I think the problem is just that Apache in a jail can't listen to :443 or 0.0.0.0:443 (or :80 or 0.0.0.0:80). If your jail has the IP 1.2.3.4 for example, then in httpd.conf, changing

Listen 80

to

Listen 1.2.3.4:80

and/or in extra/httpd-ssl.conf

Listen 443

to

Listen 1.2.3.4:443

Seems to fix the problem

posted at: 09:37 | tags: apache freebsd | 0 comments | permanent link to this entry

Monday, 14 January 2008

Split tunnel between FreeBSD boxes using OpenVPN

At work there are machines I'd like to access from home using Windows networking (Samba servers mostly), but the catch is that the work firewall is blocking NetBIOS traffic (an awfully good idea). My home network uses a FreeBSD box for NAT (Network Address Translation). Here's a diagram of what we're talking about.

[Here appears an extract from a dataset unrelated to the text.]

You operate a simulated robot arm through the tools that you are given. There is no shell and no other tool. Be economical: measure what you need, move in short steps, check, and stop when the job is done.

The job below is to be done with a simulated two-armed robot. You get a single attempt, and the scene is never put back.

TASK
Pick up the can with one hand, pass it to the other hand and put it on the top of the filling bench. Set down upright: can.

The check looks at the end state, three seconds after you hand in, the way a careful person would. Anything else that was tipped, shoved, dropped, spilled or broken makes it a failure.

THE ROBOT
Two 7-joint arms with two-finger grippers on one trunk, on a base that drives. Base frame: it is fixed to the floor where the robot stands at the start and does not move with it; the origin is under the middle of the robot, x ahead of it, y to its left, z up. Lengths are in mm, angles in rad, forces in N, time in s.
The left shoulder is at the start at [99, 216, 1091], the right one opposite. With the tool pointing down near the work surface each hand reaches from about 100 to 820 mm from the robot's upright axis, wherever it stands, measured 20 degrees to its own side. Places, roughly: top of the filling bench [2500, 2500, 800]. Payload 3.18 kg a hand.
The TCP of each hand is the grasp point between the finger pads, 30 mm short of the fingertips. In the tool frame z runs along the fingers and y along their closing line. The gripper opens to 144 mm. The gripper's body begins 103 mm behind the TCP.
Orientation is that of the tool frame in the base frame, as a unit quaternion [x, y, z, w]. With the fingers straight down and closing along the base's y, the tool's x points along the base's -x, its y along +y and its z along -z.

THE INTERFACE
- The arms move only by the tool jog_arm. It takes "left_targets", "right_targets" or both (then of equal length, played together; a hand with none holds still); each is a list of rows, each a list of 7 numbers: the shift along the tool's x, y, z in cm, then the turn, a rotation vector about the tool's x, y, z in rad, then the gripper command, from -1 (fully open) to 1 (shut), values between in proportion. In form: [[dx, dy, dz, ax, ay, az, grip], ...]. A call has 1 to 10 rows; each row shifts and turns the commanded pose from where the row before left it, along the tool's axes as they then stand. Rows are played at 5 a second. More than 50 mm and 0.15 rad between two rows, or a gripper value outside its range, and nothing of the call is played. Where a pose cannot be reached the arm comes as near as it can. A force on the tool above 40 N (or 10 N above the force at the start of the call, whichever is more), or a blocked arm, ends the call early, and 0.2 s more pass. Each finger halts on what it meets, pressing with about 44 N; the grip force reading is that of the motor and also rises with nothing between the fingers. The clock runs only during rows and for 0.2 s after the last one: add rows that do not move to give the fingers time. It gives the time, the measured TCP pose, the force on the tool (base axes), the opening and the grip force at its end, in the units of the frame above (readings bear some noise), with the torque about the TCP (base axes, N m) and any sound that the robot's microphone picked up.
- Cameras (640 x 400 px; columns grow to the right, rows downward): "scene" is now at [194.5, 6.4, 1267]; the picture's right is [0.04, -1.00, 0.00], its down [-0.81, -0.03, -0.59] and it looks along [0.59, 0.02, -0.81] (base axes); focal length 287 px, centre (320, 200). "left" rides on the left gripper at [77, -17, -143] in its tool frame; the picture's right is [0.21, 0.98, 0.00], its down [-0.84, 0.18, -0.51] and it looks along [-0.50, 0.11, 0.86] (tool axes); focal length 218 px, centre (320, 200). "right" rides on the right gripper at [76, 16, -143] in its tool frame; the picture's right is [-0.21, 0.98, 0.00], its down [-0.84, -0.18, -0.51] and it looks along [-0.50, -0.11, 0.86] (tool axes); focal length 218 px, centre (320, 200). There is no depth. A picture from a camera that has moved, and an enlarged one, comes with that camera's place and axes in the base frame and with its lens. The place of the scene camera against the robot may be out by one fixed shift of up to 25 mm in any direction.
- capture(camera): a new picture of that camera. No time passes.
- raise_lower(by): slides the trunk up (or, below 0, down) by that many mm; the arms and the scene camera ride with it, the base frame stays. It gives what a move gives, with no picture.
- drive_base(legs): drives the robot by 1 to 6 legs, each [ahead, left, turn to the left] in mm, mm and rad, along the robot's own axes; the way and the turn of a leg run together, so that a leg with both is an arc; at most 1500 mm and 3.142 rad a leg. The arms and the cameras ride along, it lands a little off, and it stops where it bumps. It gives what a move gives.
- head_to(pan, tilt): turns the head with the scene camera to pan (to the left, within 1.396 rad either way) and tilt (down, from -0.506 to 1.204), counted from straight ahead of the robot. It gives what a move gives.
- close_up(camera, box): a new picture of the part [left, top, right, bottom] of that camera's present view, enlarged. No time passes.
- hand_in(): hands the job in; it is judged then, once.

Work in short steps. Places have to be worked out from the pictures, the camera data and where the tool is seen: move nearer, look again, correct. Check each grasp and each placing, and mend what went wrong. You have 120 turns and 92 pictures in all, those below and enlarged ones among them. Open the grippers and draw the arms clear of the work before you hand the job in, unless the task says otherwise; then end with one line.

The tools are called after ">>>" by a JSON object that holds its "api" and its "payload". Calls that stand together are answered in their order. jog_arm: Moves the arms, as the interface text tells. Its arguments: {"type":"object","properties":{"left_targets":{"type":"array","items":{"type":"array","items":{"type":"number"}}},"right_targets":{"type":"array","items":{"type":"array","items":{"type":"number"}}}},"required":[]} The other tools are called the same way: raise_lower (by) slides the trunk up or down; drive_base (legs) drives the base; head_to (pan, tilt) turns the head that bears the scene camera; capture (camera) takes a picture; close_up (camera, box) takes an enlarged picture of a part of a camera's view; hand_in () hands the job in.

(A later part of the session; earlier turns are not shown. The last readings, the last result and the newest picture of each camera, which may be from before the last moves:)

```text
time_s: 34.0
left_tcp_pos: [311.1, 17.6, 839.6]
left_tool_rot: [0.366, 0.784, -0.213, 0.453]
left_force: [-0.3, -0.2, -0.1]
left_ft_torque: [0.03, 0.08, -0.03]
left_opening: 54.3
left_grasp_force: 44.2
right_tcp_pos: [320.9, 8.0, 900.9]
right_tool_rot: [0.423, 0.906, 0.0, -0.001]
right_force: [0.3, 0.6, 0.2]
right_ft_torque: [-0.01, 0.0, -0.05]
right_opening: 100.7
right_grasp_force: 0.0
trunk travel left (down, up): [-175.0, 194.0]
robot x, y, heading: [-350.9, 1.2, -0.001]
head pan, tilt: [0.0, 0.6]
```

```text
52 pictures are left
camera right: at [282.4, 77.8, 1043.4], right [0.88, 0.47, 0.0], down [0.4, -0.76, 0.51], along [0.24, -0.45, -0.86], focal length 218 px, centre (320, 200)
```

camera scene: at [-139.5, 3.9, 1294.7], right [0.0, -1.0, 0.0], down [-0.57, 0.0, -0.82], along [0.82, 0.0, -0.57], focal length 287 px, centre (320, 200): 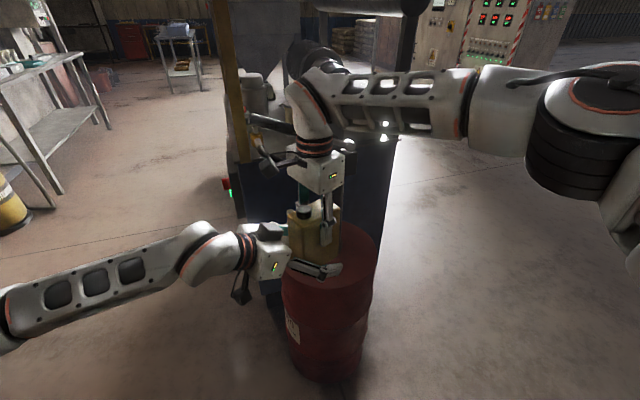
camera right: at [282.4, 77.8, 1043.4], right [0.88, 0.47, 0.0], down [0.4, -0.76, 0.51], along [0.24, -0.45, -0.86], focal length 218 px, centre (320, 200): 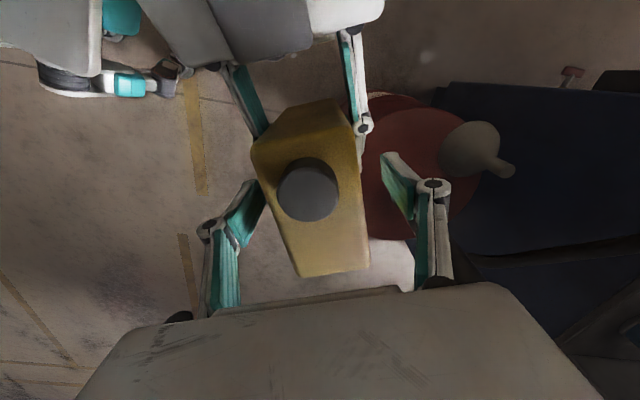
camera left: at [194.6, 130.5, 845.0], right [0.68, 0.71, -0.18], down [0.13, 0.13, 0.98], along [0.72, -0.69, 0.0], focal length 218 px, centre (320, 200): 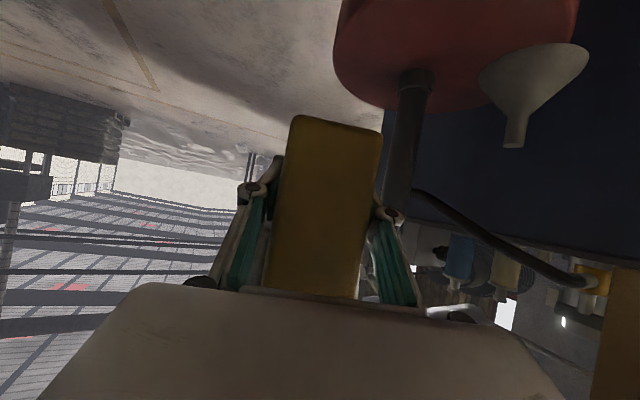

Diagram of NetBIOS being blocked

In the picture above, my home NAT box has the public IP 1.2.3.4, the internal home network is 10.0.0.0/24, and I'm trying to reach a work server 5.6.7.100 on the 5.6.7.0/24 network.

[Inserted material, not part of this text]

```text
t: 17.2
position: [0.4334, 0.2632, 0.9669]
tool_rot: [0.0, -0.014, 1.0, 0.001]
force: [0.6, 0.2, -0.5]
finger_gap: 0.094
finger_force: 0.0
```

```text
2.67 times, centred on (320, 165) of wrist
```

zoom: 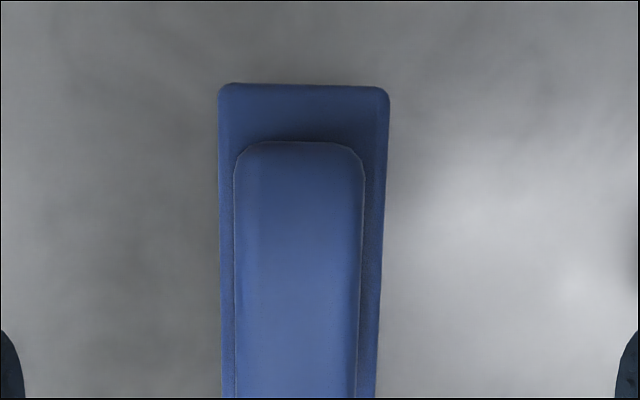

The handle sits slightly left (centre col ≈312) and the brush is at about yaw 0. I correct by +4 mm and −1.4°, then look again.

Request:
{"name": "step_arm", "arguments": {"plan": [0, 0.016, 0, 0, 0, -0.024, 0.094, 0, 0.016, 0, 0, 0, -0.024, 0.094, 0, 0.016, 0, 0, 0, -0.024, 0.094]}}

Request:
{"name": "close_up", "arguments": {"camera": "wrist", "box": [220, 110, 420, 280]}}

Fortunately, I have a FreeBSD box at work, with an address 5.6.7.8, and it's fairly easy to setup a simple OpenVPN tunnel between 1.2.3.4 and 5.6.7.8, and route NetBIOS traffic over that.

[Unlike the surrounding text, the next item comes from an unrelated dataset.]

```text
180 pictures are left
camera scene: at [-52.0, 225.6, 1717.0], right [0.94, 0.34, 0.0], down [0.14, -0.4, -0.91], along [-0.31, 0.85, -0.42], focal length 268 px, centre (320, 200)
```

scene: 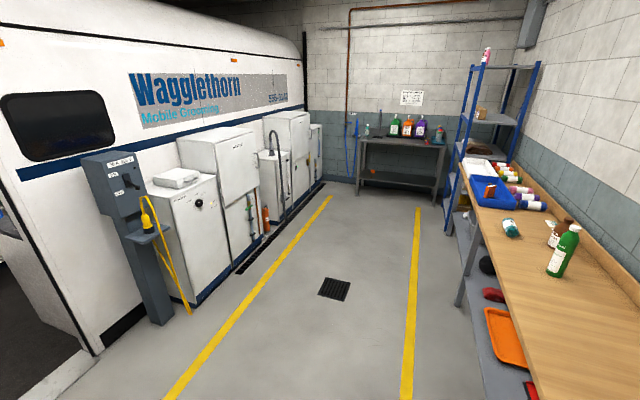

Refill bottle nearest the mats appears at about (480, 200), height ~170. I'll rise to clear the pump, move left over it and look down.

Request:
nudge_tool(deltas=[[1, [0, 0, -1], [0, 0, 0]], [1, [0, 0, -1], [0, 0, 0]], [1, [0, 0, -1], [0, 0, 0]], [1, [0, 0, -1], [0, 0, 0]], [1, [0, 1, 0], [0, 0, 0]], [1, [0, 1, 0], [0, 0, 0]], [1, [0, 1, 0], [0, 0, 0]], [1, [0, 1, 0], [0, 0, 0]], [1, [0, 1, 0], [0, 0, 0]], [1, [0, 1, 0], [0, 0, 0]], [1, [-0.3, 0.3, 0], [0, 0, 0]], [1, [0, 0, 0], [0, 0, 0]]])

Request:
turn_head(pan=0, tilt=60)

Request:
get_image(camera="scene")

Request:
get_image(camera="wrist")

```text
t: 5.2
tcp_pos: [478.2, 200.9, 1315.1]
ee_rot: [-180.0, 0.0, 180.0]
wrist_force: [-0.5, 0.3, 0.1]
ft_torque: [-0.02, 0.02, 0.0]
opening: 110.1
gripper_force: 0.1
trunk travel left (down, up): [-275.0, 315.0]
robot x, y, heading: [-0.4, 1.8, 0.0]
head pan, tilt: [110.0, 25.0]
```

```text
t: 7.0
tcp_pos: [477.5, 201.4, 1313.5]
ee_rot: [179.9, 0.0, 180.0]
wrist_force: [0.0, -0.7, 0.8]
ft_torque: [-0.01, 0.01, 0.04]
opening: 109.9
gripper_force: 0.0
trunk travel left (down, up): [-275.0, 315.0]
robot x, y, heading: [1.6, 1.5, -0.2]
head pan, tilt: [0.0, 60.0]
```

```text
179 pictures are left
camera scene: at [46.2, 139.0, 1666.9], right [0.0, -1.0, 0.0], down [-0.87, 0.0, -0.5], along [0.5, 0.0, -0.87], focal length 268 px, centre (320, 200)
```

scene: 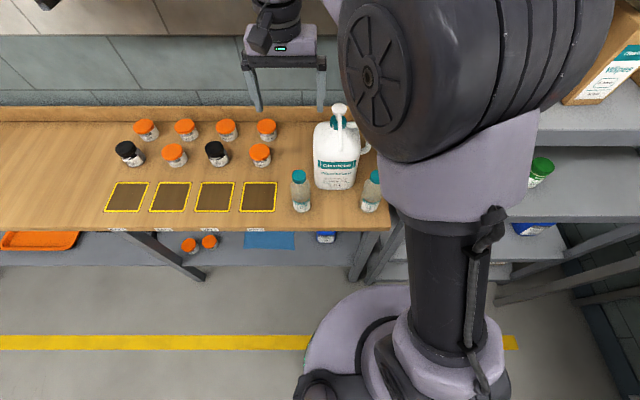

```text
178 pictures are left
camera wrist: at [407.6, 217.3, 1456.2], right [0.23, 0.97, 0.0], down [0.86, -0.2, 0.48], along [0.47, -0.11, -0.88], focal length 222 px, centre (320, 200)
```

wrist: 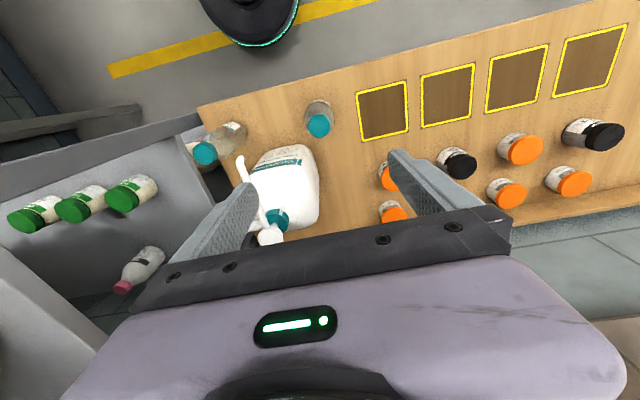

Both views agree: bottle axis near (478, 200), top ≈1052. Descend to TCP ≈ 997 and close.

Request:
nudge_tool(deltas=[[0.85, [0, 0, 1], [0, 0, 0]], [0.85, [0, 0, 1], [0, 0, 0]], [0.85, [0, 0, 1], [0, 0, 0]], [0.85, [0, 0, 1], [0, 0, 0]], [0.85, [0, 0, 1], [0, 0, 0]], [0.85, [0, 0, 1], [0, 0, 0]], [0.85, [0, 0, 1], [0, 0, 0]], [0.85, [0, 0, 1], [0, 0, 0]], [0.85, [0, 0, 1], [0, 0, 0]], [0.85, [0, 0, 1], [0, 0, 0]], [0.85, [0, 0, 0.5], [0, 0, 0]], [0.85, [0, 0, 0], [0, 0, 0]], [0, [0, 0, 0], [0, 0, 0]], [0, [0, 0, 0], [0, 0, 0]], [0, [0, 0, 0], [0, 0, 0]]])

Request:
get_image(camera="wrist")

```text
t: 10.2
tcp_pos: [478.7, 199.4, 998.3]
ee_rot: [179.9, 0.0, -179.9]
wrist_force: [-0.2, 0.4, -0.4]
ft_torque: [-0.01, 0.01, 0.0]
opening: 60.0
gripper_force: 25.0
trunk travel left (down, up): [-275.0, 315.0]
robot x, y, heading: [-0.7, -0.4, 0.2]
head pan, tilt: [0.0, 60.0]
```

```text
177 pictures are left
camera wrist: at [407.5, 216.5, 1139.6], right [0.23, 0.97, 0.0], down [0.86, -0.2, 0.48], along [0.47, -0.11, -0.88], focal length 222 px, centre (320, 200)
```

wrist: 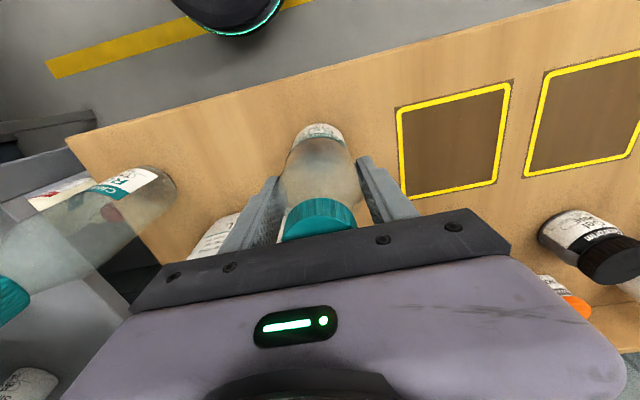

OpenVPN will make it appear as if the two machines have a point-to-point network connection, when in reality the traffic is passing encrypted over the public internet. We need to pull a couple IP numbers out of our hat to use for the VPN endpoints - I'll use 192.168.88.1 for the home machine and 192.168.88.2 for the work machine.

Diagram of using OpenVPN

Settting up OpenVPN

On each box install the security/openvpn port. After that's done, on one machine, go to /usr/local/etc/openvpn and run:

openvpn --genkey --secret mykey

Copy the mykey file you just generated over to the other box's /usr/local/etc/openvpn directory. The two OpenVPN endpoints will used that shared key to authenticate each other.

On the 1.2.3.4 machine, create a /usr/local/etc/openvpn/openvpn.conf file containing:

remote 5.6.7.8
dev tun0
ifconfig 192.168.88.1 192.168.88.2
secret mykey

On the 5.6.7.8 machine, create a /usr/local/etc/openvpn/openvpn.conf file containing:

remote 1.2.3.4
dev tun0
ifconfig 192.168.88.2 192.168.88.1
secret mykey

(note that the ifconfig line swapped the IPs compared to the other machine's config)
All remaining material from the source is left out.